Deste modo, os factos pertinentes para o julgamento da causa são escolhidos e recortados em função da sua relevância jurídica, a qual é estabelecida em atenção às várias soluções plausíveis da(s) questão(ões) de Direito (cfr. artigo 511.º, n.º 1, do anterior CPC, correspondente ao artigo 596.º do atual CPC).
Assim, atendendo às posições assumidas pelas partes nos respetivos articulados (pedido de constituição arbitral e Resposta da Requerida) e à prova documental junta aos autos, consideram-se provados os factos elencados com relevo para a decisão.
III-2-DO DIREITO
A questão essencial que se discute nos autos traduz-se em saber se o imóvel onde o Requerente reinvestiu o montante resultante da alienação da sua habitação própria e permanente pode beneficiar da exclusão de tributação dos ganhos provenientes da alienação onerosa de imóveis destinados a habitação própria e permanente, conforme estabelece o artigo 10.º, n.º 5, do Código do IRS.
Os atos tributários contestados são a liquidação de IRS, com o n.º 2019..., referente ao exercício de 2018 e o subsequente indeferimento do recurso hierárquico n.º ...2021... .
O requerente alega a fundamentar a ilegalidade dos atos tributários os seguintes vícios como causa de pedir:
- Vício de fundamentação a posteriori com a consequente violação do disposto nos artigos 103.º, n.º2 e 268.º, n.º3, da CRP e 77.º da LGT.
- Erro quanto aos pressupostos de facto e de direto na aplicação do artigo 10.º, n.º5, do IRS.
Vejamos.
§1.º Quanto à alegada ilegalidade por fundamentação a posteriori
A este propósito alega o requerente, entre o mais, que a requerida incorre em fundamentação a posteriori uma vez que começou por apresentar, a fundamentar o ato de liquidação ora impugnado, em suma, que: (i) a não apresentação, por parte dos sujeitos passivos, do documento comprovativo do valor em dívida do empréstimo à data de alienação, não permitiu a comprovação dos valores inscritos na declaração de IRS; e (ii) o imóvel alienado – constituído por rés-do-chão, 1.º andar e águas furtadas – não poderia estar totalmente afeto à habitação própria e permanente dos Reclamantes aquando da alienação por “não ser de propriedade total, mas de propriedade total com andares ou divisões suscetíveis de utilização independente” tendo, por isso, procedido à emissão do ato de liquidação de IRS objeto do presente Pedido, sublinhe-se, na declaração oficiosa efetuada pela Autoridade Tributária e Aduaneira, no qual esta entidade procedeu à desconsideração total da intenção de reinvestimento manifestada na declaração de IRS anteriormente entregue pelo Requerente e, por conseguinte, tributando a totalidade da mais-valia imobiliária apurada.

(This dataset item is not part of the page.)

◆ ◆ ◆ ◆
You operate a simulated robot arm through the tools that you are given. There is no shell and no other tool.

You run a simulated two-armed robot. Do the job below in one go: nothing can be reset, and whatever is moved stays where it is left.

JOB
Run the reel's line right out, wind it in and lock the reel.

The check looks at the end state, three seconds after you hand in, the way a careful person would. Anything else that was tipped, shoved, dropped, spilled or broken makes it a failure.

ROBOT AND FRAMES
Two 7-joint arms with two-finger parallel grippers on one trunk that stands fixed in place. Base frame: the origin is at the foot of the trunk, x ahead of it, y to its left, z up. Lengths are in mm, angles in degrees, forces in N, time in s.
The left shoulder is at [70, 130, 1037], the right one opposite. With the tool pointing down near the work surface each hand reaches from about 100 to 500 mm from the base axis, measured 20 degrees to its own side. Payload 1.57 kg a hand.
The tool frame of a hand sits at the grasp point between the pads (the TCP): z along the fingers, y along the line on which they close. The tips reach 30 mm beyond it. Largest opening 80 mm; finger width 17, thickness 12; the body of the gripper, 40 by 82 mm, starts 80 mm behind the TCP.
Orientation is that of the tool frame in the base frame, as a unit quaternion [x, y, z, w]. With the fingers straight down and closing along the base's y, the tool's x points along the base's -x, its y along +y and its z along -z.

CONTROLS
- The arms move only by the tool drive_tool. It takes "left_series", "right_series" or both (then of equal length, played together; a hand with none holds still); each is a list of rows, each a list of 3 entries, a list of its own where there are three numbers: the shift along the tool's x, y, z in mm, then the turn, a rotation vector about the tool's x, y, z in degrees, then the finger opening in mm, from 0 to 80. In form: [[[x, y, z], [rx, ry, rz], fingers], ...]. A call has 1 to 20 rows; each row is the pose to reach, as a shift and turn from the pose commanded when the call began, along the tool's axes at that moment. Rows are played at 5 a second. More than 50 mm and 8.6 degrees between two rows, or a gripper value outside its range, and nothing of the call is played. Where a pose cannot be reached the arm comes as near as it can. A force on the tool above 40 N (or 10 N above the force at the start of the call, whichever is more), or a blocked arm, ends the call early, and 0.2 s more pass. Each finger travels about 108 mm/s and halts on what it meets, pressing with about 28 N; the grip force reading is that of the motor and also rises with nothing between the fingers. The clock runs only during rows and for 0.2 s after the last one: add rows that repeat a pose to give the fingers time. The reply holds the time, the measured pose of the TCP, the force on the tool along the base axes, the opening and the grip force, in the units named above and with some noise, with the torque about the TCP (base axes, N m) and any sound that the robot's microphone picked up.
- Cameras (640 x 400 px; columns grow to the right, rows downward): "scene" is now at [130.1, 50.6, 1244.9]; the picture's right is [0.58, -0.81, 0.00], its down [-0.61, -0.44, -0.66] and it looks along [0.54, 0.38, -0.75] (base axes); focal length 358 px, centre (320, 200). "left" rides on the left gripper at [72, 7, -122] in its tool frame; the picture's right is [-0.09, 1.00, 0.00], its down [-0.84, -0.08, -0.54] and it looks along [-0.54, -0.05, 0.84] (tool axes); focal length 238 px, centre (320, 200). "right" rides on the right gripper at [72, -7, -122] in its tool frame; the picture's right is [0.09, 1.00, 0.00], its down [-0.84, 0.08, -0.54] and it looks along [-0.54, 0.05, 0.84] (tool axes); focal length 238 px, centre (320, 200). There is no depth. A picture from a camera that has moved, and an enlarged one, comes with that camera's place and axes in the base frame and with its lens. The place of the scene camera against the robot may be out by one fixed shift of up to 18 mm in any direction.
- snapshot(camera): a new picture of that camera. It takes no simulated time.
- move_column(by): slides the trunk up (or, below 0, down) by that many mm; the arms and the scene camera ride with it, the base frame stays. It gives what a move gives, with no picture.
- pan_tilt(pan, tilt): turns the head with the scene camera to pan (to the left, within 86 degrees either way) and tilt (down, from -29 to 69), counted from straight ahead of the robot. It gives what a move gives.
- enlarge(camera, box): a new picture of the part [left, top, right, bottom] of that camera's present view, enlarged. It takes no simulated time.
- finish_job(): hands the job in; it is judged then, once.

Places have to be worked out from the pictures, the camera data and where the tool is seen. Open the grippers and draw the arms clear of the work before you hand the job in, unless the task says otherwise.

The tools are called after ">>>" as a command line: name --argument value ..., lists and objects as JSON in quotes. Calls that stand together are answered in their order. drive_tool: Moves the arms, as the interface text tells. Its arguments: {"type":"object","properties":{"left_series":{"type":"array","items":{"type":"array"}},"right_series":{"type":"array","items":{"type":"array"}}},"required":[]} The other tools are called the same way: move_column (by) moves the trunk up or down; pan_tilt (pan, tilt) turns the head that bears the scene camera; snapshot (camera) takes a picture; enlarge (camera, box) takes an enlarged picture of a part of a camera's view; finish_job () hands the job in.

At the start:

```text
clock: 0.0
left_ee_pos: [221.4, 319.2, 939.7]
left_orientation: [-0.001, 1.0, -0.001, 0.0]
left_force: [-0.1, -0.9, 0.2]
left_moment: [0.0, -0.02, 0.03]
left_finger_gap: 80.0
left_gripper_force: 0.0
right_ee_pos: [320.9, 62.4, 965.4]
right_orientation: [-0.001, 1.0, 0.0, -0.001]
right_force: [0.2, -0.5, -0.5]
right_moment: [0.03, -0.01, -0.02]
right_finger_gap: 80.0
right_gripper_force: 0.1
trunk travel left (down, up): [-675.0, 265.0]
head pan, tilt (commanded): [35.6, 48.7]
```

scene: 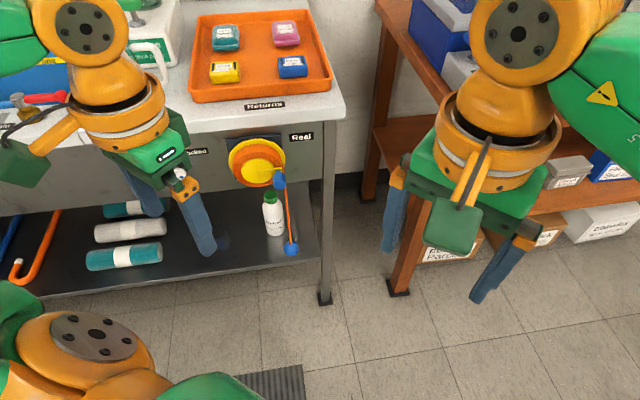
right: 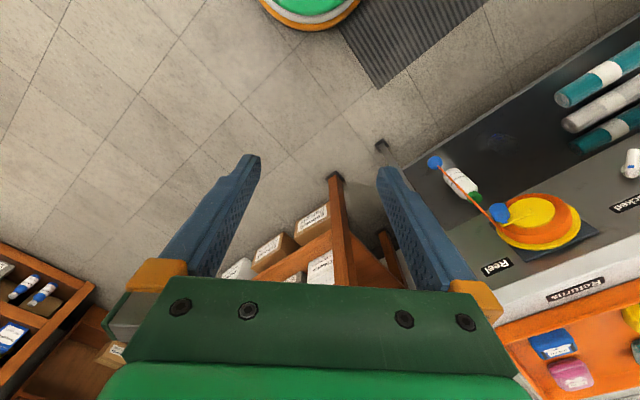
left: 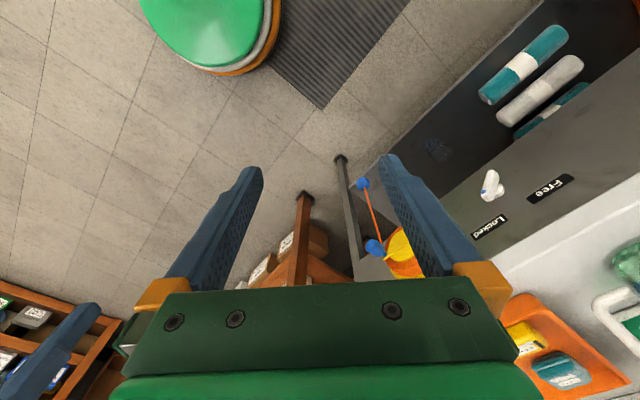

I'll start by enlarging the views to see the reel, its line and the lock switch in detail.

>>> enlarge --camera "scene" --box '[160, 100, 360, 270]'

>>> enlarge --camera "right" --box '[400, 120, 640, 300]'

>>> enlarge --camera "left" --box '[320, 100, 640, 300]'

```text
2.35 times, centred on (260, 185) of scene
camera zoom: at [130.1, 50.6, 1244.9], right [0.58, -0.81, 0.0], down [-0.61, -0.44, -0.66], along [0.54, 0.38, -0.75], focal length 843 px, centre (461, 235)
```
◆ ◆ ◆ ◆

Mais tarde, na sequência da apresentação da Reclamação Graciosa, a Autoridade Tributária invocou, entre o mais, que “Os documentos juntos não são documentos oficiais que provem o pedido de alteração do imóvel adquirido em 16/12/2019, de comércio para habitação (…). Não existe nos autos qualquer documento que consubstancie os pedidos de licenças camarárias, as obras efetuadas, por exemplo. Assim, e salientando que o ónus da prova recai sobre quem invoque os factos constitutivos dos direitos, nos termos do n.º 1 do art. 74.º da LGT, somos da opinião que não deve ser dado provimento à pretensão contida nestes autos. É de evidenciar que na escritura de aquisição deste imóvel, apresentada pelos reclamantes com o exercício da de audição prévia, não consta em qualquer momento que se destine à HPP dos reclamantes, nem sequer – em último caso – que se destine a habitação. Inclusive, nas próprias liquidações de IMT apresentadas na escritura figura o destino de comércio.”

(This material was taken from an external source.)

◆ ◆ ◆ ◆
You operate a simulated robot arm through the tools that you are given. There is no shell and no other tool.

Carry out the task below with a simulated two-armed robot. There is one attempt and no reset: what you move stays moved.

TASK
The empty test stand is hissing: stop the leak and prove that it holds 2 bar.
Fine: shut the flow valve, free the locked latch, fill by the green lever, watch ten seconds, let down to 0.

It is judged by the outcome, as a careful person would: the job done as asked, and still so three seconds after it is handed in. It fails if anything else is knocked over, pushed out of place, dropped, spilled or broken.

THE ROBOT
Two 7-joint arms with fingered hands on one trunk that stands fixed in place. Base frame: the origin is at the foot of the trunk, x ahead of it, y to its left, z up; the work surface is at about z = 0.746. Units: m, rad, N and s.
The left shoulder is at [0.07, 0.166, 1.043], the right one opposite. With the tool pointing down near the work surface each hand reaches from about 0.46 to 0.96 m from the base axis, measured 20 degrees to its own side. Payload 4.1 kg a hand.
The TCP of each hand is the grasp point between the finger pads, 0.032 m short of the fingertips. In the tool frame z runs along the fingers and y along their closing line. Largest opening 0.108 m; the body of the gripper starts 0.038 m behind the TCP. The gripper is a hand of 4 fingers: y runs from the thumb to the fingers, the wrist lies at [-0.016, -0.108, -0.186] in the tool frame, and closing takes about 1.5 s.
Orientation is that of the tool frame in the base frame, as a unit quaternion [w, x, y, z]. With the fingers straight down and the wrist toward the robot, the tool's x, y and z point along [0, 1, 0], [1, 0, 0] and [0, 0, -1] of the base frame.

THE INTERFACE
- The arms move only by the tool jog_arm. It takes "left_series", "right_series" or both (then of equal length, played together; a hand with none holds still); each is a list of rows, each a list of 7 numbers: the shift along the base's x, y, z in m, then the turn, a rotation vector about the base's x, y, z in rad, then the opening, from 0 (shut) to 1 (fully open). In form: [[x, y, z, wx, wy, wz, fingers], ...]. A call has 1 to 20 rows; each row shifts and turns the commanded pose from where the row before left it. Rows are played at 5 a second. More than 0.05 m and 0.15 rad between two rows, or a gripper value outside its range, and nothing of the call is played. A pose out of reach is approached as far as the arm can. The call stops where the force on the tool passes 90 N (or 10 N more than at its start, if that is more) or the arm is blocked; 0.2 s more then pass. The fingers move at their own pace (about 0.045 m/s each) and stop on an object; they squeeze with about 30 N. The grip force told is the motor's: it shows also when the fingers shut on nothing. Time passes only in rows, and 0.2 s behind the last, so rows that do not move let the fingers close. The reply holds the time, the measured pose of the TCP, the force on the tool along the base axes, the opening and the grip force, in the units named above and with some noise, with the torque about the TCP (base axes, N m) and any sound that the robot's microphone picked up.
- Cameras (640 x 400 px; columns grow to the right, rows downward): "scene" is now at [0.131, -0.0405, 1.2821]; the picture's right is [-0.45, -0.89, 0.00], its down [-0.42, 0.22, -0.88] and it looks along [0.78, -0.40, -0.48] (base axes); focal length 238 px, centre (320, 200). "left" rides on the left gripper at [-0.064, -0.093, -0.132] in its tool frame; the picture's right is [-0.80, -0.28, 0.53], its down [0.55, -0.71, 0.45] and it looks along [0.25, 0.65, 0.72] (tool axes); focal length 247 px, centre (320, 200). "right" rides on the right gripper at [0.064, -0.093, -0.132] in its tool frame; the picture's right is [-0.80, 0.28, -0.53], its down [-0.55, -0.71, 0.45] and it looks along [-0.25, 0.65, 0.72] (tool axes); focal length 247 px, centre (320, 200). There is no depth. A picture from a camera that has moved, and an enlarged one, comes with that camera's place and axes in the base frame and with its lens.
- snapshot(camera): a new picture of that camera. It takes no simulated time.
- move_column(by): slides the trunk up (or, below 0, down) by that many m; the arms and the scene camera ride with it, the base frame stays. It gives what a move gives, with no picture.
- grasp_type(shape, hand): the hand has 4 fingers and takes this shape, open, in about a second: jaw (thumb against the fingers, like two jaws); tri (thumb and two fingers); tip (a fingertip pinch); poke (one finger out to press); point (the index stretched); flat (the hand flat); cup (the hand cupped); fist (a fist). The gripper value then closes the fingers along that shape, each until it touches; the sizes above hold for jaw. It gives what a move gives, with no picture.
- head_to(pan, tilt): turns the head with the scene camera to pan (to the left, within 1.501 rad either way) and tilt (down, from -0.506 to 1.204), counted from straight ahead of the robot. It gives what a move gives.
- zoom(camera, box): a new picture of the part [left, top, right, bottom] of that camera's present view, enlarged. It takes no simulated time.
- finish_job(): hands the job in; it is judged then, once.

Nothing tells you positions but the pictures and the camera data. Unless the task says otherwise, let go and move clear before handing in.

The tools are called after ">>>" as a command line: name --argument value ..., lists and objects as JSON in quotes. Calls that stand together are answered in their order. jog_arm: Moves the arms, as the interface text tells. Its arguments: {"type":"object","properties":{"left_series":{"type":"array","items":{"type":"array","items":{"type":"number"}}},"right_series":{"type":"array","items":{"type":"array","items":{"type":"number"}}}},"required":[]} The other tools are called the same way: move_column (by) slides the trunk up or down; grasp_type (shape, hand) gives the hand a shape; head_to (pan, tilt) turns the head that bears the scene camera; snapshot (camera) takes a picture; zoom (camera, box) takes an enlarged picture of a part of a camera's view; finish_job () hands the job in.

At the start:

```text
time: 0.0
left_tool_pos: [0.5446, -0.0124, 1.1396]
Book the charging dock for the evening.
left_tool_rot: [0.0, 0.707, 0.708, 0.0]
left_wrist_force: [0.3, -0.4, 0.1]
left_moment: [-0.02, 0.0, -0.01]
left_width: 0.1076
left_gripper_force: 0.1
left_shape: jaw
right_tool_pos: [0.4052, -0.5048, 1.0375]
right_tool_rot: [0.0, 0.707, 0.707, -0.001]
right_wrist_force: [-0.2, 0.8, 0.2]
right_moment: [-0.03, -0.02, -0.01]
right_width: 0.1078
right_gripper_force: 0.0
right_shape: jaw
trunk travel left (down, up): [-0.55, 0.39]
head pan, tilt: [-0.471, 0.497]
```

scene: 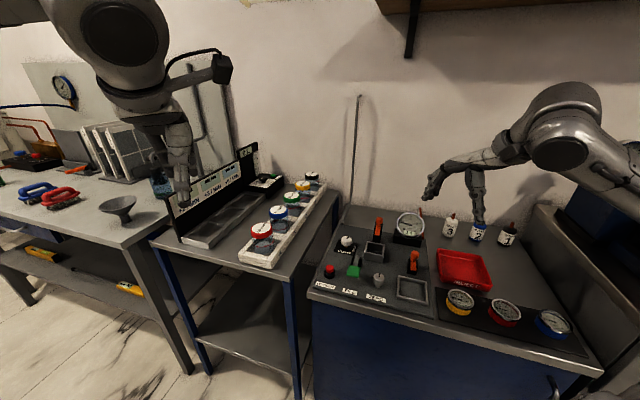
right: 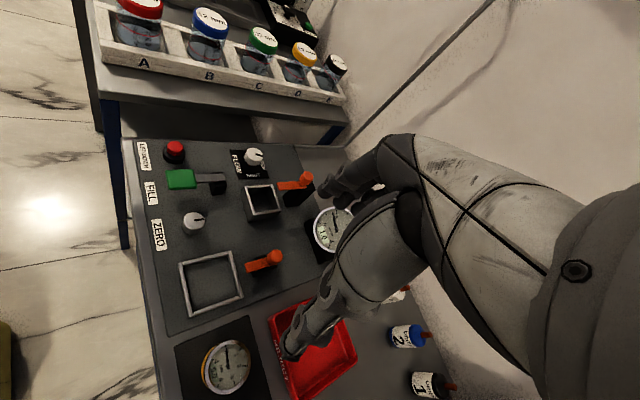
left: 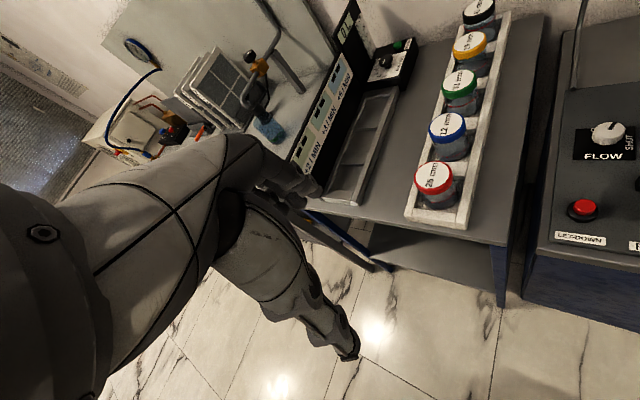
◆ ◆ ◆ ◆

Por sua vez, alega a requerida que de facto os serviços foram adequando a fundamentação em conformidade com os elementos carreados para os autos pelo Sujeito Passivo. Assim, numa primeira fase, “Tendo por base o princípio da presunção de veracidade dos elementos declarados pelos contribuintes e atendendo a que o mesmo manifestou a intenção de reinvestimento do valor de realização do imóvel sito em Lisboa, foi emitida uma primeira liquidação respeitando essa pretensão, que seria sujeita a correção em caso de se vir a verificar que os pressupostos legais exigidos no CIRS, art.º 10 relativamente ao benefício de exclusão aí previsto não eram cumpridos na sua totalidade. É neste quadro que foi emitida a liquidação IRS vigente, que numa apreciação inicial e após notificação dos interessados para apresentação dos elementos comprovativos dos factos inscritos e demais pronúncias que fossem por estes consideradas relevantes no âmbito do procedimento de divergências aberto, que os serviços concluíram não se encontrarem reunidos os pressupostos para o reconhecimento do benefício pretendido. (…)”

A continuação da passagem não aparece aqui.